The Taming of the Shrew (Induction)
For a while now, it’s been a vague ambition of mine to catalogue, mind map, or in some other way classify Shakespeare’s comedy, both in the comedic plays and elsewhere. In doing so I AM mindful (for those who know their SF) of the Asimov short, ‘Jokester’ (1956), where finally getting an answer as to why humans laugh results in humour dying forever …

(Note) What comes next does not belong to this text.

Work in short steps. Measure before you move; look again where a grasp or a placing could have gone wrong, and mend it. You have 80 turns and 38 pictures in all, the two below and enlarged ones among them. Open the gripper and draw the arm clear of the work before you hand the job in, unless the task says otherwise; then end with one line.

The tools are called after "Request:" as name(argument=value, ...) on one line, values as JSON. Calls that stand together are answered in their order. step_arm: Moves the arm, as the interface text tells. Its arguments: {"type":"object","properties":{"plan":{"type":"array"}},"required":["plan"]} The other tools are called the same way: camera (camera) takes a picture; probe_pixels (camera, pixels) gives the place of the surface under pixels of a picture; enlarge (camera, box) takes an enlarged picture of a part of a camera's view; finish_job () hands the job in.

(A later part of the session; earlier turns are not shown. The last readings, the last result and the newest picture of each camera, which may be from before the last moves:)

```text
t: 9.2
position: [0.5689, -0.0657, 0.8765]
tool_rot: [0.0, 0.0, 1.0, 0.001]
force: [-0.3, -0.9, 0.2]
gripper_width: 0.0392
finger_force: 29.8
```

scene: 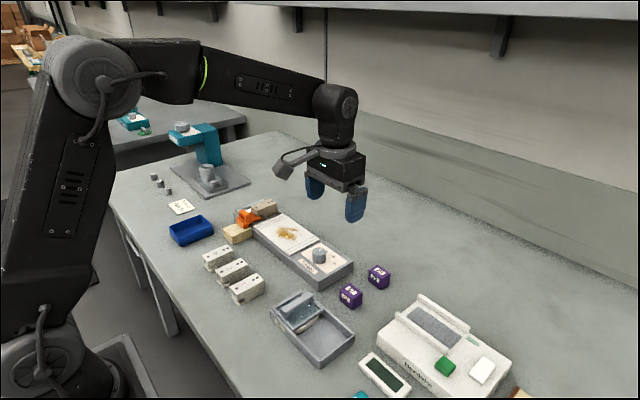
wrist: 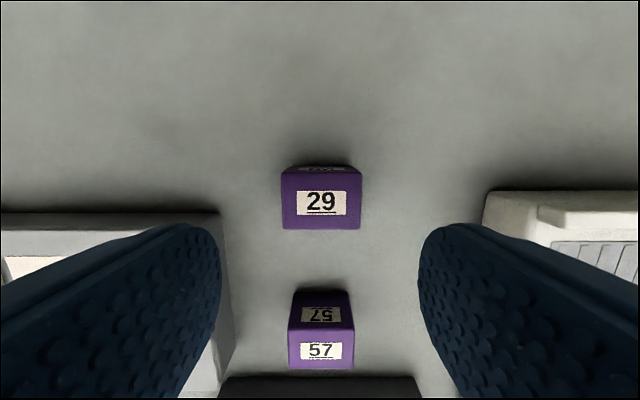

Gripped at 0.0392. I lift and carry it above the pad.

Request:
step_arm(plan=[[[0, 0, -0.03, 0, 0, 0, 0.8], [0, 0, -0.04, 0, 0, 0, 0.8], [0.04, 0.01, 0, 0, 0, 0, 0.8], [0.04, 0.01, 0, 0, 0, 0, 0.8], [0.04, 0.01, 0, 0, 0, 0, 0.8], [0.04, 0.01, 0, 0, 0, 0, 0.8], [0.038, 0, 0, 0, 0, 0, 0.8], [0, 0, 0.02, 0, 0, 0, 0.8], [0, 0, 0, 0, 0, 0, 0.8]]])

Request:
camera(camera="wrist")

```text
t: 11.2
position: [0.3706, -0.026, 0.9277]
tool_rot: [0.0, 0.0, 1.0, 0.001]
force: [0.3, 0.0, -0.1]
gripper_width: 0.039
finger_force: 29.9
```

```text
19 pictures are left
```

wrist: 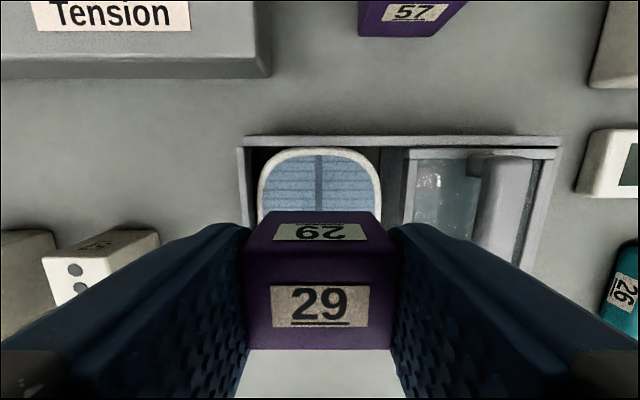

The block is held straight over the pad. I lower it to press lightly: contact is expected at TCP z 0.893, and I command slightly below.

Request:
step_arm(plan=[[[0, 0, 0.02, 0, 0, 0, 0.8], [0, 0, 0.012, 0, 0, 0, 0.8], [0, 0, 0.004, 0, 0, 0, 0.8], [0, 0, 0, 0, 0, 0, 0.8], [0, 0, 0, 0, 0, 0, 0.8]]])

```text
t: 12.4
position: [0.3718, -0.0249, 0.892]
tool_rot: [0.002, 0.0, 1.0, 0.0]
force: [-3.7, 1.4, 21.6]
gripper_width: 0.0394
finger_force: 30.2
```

Still, I’m always and increasingly drawing intertextual links between and beyond Shakespeare’s plays, and this is what strikes me about what Arden calls the ‘Induction’ – the Christopher Sly frame. It’s a cousin, maybe an ancestor, of the Rabelaisean idea of ‘Carnival’ that appears later on in:
- the gulling of Malvolio (Some are born great, etc) in Twelfth Night; and
- the transformation and worship of Bottom in the Dream;
Hey, it’s supposed to be fun, so why do I find these episodes distasteful? Why, by extension, do I dislike Hal’s ‘joke’ with the gloves, played on his countryman, Fluellen? To a lesser extent, his teasing of Francis? Is there something distasteful about the Duke’s treatment of Angelo in Measure for Measure? Why DON’T I hate the deceits by Richard III (to almost everyone); or the provocation of Glendower by Hotspur?
The simple answer relates to class, and it perhaps betrays my political leanings. After all, as I recently posted, you don’t read Shakespeare – Shakespeare reads you. There seems inherent cruelty in these episodes to do with the temporary promotion (and carnivalesque subversions of the usual hierarchical structures are always temporary) of lower class characters. Maybe it IS me, but there seems something a little spiteful in raising the hopes of some unsuspecting dolt only to inevitably dash them.
Sure, Malvolio is an officious killjoy, Bottom more engaging but still likely to wear after a while in his company. Do either deserve that terrible – because temporary – glimpse of what it’s like to be someone, to be in charge? What happens to them afterwards? We see, of course, the effect on Malvolio, and surely I’m not the only person to sense that the joke has turned sour? Is there anything more pathetic than a person who’s had a glimpse of what it’s like to be wanted, only to be discarded? Now I’m thinking King Lear, or indeed Richard III again, as the winter of his family’s discontent turns to glorious summer …
Back to Christopher Sly. He’s clearly not an attractive character, but is he any worse than the Lord? A man who wantonly declares:
‘I will practise on this drunken man’ (Ind.i.35)
and shanghais his servants into completing the ‘jest’ I feel most for Bartholomew, his page – a man who has to pretend to be Lord Sly’s wife and fend off his priapic advances. The situation is funny, as long as you’re not poor Bartholomew! And, what will happen when the joke is over, when Sly is peremptorily disabused of his fantastic good fortune?
Writing this, I feel almost as puritanical as Malvolio. It’s not as if I don’t enjoy ‘cakes and ale’ – quite the contrary. These are simply interesting occasions when there seems a saccharine bitterness left on the tongue after the laughter dies away … comedy that is, to me, in slightly bad taste …
[SIDE NOTE: regular readers will realise I owe them two commentaries from the end of HVI part III. The reading continues apace, as this post might suggest, whilst the writing falls behind. They WILL follow. Bear with me.]